══ PAGE EXTRACT

Synopses & Reviews
A revelatory exploration of the hottest trend in technology and the dramatic impact it will have on the economy, science, and society at large.
Which paint color is most likely to tell you that a used car is in good shape? How can officials identify the most dangerous New York City manholes before they explode? And how did Google searches predict the spread of the H1N1 flu outbreak?
The key to answering these questions, and many more, is big data. “Big data” refers to our burgeoning ability to crunch vast collections of information, analyze it instantly, and draw sometimes profoundly surprising conclusions from it. This emerging science can translate myriad phenomena — from the price of airline tickets to the text of millions of books — into searchable form, and uses our burgeoning computing power to unearth epiphanies that we never could have seen before. A revolution on par with the Internet or perhaps even the printing press, big data will change the way we think about business, health, politics, education, and innovation in the years to come. It also poses fresh threats, from the inevitable end of privacy as we know it to the prospect of being penalized for things we haven’t even done yet, based on big data’s ability to predict our future behavior.

════
══ DATA SHOWN

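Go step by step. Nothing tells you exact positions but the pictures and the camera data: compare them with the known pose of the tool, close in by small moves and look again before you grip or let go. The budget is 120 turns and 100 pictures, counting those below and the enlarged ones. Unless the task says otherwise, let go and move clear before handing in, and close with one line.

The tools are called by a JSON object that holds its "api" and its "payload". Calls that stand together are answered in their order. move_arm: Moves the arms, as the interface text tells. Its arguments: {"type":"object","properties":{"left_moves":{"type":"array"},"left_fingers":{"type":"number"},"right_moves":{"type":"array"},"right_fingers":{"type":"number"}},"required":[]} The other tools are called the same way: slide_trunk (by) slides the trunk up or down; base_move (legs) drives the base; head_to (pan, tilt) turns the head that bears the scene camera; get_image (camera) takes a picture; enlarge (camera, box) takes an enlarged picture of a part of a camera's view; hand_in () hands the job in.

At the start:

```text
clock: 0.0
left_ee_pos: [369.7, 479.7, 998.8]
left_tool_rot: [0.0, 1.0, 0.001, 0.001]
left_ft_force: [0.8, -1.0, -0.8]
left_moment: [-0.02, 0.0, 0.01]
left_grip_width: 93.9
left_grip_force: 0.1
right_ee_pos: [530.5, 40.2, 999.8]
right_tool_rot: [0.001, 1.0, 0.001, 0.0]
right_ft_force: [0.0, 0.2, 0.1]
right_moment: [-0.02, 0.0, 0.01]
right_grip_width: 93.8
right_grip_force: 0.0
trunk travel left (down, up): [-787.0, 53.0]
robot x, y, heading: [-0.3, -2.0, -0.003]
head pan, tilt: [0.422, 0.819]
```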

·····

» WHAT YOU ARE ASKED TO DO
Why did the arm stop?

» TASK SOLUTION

════

» WHAT YOU ARE ASKED TO DO
Repeat the page extract that opens with "Synopses & Reviews" in full.

» TASK SOLUTION
Synopses & Reviews
A revelatory exploration of the hottest trend in technology and the dramatic impact it will have on the economy, science, and society at large.
Which paint color is most likely to tell you that a used car is in good shape? How can officials identify the most dangerous New York City manholes before they explode? And how did Google searches predict the spread of the H1N1 flu outbreak?
The key to answering these questions, and many more, is big data. “Big data” refers to our burgeoning ability to crunch vast collections of information, analyze it instantly, and draw sometimes profoundly surprising conclusions from it. This emerging science can translate myriad phenomena — from the price of airline tickets to the text of millions of books — into searchable form, and uses our burgeoning computing power to unearth epiphanies that we never could have seen before. A revolution on par with the Internet or perhaps even the printing press, big data will change the way we think about business, health, politics, education, and innovation in the years to come. It also poses fresh threats, from the inevitable end of privacy as we know it to the prospect of being penalized for things we haven’t even done yet, based on big data’s ability to predict our future behavior.